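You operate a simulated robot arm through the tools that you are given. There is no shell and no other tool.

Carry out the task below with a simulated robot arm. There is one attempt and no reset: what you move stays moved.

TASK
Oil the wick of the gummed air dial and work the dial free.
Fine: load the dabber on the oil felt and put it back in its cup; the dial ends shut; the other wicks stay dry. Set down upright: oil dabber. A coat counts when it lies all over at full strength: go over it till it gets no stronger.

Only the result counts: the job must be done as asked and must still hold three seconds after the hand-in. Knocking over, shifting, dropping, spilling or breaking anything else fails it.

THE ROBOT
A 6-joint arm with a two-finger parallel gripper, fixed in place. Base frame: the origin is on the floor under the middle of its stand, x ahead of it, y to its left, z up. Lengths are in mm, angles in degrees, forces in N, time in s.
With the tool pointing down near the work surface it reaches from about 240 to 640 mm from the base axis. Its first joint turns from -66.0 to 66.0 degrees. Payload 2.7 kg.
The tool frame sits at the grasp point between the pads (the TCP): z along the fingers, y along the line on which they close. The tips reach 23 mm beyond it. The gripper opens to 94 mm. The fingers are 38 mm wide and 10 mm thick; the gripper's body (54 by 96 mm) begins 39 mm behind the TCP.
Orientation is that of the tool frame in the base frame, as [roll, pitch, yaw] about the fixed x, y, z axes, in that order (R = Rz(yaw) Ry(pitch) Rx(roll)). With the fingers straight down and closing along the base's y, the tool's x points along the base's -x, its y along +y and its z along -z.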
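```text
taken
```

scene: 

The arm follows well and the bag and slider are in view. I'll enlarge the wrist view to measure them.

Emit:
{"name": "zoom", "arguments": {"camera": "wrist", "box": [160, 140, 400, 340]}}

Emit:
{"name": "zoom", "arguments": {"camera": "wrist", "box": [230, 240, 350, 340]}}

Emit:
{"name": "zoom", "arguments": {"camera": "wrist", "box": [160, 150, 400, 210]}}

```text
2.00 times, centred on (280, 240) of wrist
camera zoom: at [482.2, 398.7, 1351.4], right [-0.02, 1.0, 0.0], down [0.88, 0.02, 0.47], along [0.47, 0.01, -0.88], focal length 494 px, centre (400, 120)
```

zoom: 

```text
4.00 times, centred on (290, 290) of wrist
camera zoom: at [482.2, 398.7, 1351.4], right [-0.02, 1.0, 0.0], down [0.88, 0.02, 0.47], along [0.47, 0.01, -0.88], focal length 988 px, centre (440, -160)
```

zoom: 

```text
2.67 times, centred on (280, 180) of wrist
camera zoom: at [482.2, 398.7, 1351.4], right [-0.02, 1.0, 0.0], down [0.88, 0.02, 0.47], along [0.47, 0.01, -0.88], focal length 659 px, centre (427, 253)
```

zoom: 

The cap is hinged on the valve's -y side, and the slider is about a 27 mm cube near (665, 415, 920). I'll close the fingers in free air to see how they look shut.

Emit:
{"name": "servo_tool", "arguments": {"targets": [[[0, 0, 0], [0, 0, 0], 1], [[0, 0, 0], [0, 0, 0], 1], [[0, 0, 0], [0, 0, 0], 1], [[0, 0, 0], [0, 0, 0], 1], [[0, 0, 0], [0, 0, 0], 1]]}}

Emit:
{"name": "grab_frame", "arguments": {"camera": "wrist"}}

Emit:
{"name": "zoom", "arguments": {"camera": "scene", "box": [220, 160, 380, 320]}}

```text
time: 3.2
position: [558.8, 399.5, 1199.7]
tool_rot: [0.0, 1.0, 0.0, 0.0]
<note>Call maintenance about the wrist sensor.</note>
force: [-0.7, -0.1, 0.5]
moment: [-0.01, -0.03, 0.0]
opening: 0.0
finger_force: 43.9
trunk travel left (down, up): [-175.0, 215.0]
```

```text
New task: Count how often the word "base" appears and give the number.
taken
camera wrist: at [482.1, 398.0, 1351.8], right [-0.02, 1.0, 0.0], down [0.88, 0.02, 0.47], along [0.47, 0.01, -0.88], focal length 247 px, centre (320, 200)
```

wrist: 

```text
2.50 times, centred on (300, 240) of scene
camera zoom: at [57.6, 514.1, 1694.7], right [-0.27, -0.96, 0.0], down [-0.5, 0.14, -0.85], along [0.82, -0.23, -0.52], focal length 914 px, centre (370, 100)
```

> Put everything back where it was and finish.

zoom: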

________________

Return the listing above in its exact form. Put each line that is not blank into a JSON list as a string.

Finished answer:
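[
  "You operate a simulated robot arm through the tools that you are given. There is no shell and no other tool.",
  "Carry out the task below with a simulated robot arm. There is one attempt and no reset: what you move stays moved.",
  "TASK",
  "Oil the wick of the gummed air dial and work the dial free.",
  "Fine: load the dabber on the oil felt and put it back in its cup; the dial ends shut; the other wicks stay dry. Set down upright: oil dabber. A coat counts when it lies all over at full strength: go over it till it gets no stronger.",
  "Only the result counts: the job must be done as asked and must still hold three seconds after the hand-in. Knocking over, shifting, dropping, spilling or breaking anything else fails it.",
  "THE ROBOT",
  "A 6-joint arm with a two-finger parallel gripper, fixed in place. Base frame: the origin is on the floor under the middle of its stand, x ahead of it, y to its left, z up. Lengths are in mm, angles in degrees, forces in N, time in s.",
  "With the tool pointing down near the work surface it reaches from about 240 to 640 mm from the base axis. Its first joint turns from -66.0 to 66.0 degrees. Payload 2.7 kg.",
  "The tool frame sits at the grasp point between the pads (the TCP): z along the fingers, y along the line on which they close. The tips reach 23 mm beyond it. The gripper opens to 94 mm. The fingers are 38 mm wide and 10 mm thick; the gripper's body (54 by 96 mm) begins 39 mm behind the TCP.",
  "Orientation is that of the tool frame in the base frame, as [roll, pitch, yaw] about the fixed x, y, z axes, in that order (R = Rz(yaw) Ry(pitch) Rx(roll)). With the fingers straight down and closing along the base's y, the tool's x points along the base's -x, its y along +y and its z along -z.",
  "```text",
  "taken",
  "```",
  "scene: ",
  "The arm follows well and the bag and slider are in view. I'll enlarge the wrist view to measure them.",
  "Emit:",
  "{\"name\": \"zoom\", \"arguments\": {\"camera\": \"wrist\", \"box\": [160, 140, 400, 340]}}",
  "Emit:",
  "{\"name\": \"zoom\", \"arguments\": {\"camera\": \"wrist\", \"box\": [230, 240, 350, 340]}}",
  "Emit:",
  "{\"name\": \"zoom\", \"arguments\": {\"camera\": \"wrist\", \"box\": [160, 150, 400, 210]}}",
  "```text",
  "2.00 times, centred on (280, 240) of wrist",
  "camera zoom: at [482.2, 398.7, 1351.4], right [-0.02, 1.0, 0.0], down [0.88, 0.02, 0.47], along [0.47, 0.01, -0.88], focal length 494 px, centre (400, 120)",
  "```",
  "zoom: ",
  "```text",
  "4.00 times, centred on (290, 290) of wrist",
  "camera zoom: at [482.2, 398.7, 1351.4], right [-0.02, 1.0, 0.0], down [0.88, 0.02, 0.47], along [0.47, 0.01, -0.88], focal length 988 px, centre (440, -160)",
  "```",
  "zoom: ",
  "```text",
  "2.67 times, centred on (280, 180) of wrist",
  "camera zoom: at [482.2, 398.7, 1351.4], right [-0.02, 1.0, 0.0], down [0.88, 0.02, 0.47], along [0.47, 0.01, -0.88], focal length 659 px, centre (427, 253)",
  "```",
  "zoom: ",
  "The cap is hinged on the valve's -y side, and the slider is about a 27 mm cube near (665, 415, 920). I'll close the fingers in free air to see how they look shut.",
  "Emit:",
  "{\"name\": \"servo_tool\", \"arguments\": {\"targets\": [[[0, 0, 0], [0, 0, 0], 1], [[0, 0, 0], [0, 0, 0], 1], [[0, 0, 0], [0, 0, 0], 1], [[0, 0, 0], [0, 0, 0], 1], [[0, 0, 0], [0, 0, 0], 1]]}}",
  "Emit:",
  "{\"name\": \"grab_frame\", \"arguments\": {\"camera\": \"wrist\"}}",
  "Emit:",
  "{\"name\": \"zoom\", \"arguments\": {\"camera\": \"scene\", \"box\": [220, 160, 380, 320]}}",
  "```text",
  "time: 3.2",
  "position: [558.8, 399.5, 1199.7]",
  "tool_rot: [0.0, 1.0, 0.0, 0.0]",
  "<note>Call maintenance about the wrist sensor.</note>",
  "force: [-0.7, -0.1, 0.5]",
  "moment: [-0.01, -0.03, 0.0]",
  "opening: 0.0",
  "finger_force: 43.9",
  "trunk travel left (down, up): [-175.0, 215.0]",
  "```",
  "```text",
  "New task: Count how often the word \"base\" appears and give the number.",
  "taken",
  "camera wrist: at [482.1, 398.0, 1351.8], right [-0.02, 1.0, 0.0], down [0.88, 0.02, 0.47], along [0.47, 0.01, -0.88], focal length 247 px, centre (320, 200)",
  "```",
  "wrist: ",
  "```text",
  "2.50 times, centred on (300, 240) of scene",
  "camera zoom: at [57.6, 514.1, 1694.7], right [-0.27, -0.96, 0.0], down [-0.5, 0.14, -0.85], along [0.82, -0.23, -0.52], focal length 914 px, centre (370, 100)",
  "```",
  "> Put everything back where it was and finish.",
  "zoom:"
]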